Helen moved to St. Louis during World War II, and Charles, who was living with his father, set out north to find her when he was 13. Three years later he weighed 200 pounds, and he ruled his St. Louis neighborhood by force. At 18, he had already served time in a house of detention and was graduating to armed robbery. On Jan. 15, 1950, Liston was found guilty of two counts of larceny from a person and two counts of first-degree robbery. He served more than two years in the Missouri state pen in Jefferson City.

The prison's athletic director, Father Alois Stevens, a Catholic priest, first saw Liston when he came by the gym to join the boxing program.
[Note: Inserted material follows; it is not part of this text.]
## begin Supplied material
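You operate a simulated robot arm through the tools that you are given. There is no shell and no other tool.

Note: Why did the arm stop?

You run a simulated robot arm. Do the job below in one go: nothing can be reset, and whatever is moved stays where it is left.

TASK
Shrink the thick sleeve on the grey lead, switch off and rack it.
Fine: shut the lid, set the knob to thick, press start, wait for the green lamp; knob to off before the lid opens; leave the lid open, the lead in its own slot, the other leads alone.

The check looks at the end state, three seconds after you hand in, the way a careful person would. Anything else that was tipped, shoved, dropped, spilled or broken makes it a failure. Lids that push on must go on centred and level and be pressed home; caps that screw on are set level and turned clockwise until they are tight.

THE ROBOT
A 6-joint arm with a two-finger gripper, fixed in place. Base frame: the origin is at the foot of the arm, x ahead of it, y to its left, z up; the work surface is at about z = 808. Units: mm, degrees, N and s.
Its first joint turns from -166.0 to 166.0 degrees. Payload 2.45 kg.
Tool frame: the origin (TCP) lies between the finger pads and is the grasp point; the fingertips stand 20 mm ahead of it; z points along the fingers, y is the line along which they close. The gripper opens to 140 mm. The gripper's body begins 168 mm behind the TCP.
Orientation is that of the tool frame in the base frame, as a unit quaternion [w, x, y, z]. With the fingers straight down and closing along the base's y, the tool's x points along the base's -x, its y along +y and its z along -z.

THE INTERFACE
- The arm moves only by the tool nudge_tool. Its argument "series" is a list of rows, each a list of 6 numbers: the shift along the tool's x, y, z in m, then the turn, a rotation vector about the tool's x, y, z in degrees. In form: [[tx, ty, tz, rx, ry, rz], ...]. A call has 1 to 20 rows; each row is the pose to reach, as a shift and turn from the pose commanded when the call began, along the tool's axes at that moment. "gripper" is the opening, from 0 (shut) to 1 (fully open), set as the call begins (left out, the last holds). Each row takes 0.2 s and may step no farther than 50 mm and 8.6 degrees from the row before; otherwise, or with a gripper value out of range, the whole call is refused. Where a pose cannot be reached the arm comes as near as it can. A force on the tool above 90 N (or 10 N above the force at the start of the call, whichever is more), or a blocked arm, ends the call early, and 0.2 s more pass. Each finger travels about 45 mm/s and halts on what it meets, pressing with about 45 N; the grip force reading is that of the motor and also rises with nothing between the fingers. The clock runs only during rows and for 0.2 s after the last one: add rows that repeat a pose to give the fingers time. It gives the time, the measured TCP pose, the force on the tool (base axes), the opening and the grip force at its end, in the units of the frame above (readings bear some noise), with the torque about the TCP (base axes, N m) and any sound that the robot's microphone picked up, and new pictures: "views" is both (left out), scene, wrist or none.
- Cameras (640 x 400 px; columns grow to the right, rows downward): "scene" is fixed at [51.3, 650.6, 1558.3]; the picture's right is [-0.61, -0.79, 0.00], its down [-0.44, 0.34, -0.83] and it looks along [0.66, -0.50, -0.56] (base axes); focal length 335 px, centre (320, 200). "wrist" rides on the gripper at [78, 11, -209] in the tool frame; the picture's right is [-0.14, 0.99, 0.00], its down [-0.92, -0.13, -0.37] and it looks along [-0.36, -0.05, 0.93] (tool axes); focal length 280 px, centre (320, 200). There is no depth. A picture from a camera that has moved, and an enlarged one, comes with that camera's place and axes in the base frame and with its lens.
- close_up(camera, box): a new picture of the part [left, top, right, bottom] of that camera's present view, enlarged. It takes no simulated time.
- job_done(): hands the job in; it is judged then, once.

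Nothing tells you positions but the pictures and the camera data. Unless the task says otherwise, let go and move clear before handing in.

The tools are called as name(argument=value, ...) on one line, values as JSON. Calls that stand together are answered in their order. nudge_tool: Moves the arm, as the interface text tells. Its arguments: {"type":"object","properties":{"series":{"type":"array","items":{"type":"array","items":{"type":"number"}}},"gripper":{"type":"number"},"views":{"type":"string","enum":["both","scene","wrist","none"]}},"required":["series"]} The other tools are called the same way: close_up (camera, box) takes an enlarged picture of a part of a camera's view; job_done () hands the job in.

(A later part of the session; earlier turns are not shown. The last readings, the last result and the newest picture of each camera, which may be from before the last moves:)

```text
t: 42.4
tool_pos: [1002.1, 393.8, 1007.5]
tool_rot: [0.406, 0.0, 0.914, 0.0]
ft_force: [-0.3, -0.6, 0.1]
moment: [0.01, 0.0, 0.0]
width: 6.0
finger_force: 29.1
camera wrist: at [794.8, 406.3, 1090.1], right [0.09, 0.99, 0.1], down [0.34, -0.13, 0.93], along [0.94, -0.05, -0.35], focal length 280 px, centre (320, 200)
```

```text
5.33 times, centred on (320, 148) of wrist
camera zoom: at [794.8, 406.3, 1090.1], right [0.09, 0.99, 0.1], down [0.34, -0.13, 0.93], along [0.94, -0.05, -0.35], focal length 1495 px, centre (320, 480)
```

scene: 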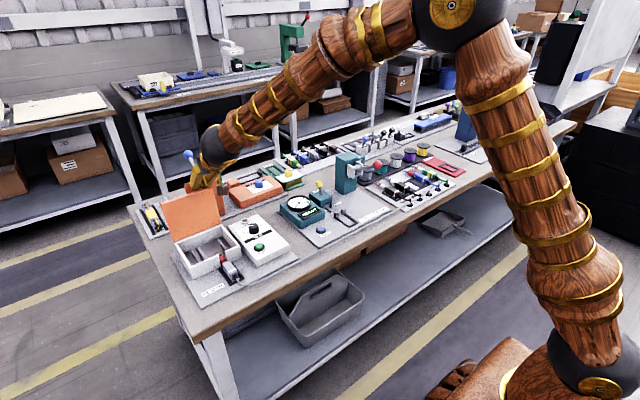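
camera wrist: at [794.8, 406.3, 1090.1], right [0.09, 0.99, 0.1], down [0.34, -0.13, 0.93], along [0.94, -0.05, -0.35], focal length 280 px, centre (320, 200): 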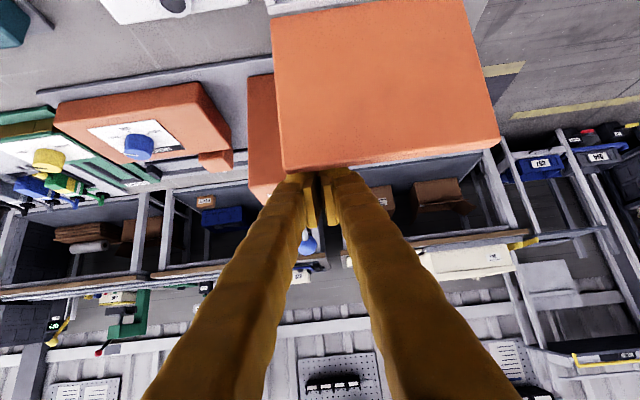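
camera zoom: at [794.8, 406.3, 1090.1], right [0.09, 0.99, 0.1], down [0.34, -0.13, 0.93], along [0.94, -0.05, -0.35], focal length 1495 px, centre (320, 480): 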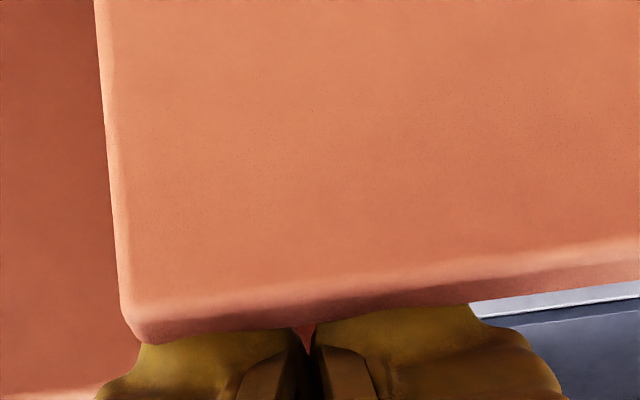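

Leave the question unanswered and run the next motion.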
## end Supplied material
To Stevens, Liston looked like something out of Jane's Fighting Ships. "He was the most perfect specimen of manhood I had ever seen," Stevens recalls. "Powerful arms, big shoulders. Pretty soon he was knocking out everybody in the gym. His hands were so large! I couldn't believe it. They always had trouble with his gloves, trouble getting them on when his hands were wrapped."

In 1952 Liston was released on parole, and he turned pro on Sept. 2, 1953, leveling Don Smith in the first round in St. Louis. Tocco met Liston when the fighter strolled into Tocco's gym in St. Louis. The trainer's first memory of Liston is fixed, mostly for the way he came in—slow and deliberate and alone, feeling his way along the edges of the gym, keeping to himself, saying nothing. That was classic Liston, casing every joint he walked into, checking for exits. As Liston began to work, Tocco saw the bird tracks up and down Liston's back, the enduring message from Tobey Liston.

"What are all those welts from?" Tocco asked him.

Said Liston, "I had bad dealin's with my father."

"He was a loner," Tocco says. "He wouldn't talk to nobody. He wouldn't go with nobody. He always came to the gym by himself. He always left by himself. The police knew he'd been in prison, and he'd be walking along and they'd always stop him and search him. So he went through alleys all the time. He always went around things. I can still see him, either coming out of an alley or walking into one."

Nothing was simpler for Liston to fathom than the world between the ropes—step, jab, hook—and nothing more unyielding than the secrets of living outside them. He was a mob fighter right out of prison. One of his managers, Frank Mitchell, the publisher of the St. Louis Argus, who had been arrested numerous times on suspicion of gambling, was a known front for John Vitale, St. Louis's reigning hoodlum. Vitale had ties to organized crime's two most notorious boxing manipulators: Frankie Carbo and Carbo's lieutenant, Frank (Blinky) Palermo, who controlled mob fighters out of Philadelphia. Vitale was in the construction business (among others), and when Liston wasn't fighting, one of his jobs was cracking heads and keeping black laborers in line. Liston always publicly denied this, but years later he confided his role to one of his closest Las Vegas friends, Davey Pearl, a boxing referee. "He told me that when he was in St. Louis, he worked as a labor goon," says Pearl, "breaking up strikes."

Not pleased with the company Liston was keeping—one of his pals was 385-pound Barney Baker, a reputed head-cracker for the Teamsters—the St. Louis police kept stopping Liston, on sight and without cause, until, on May 5, 1956, 3½ years after his release from prison, Liston assaulted a St. Louis policeman, took his gun, left the cop lying in an alley and hid the weapon at a sister's house. The officer suffered a broken knee and gashed face. The following December, Liston began serving nine months in the city workhouse.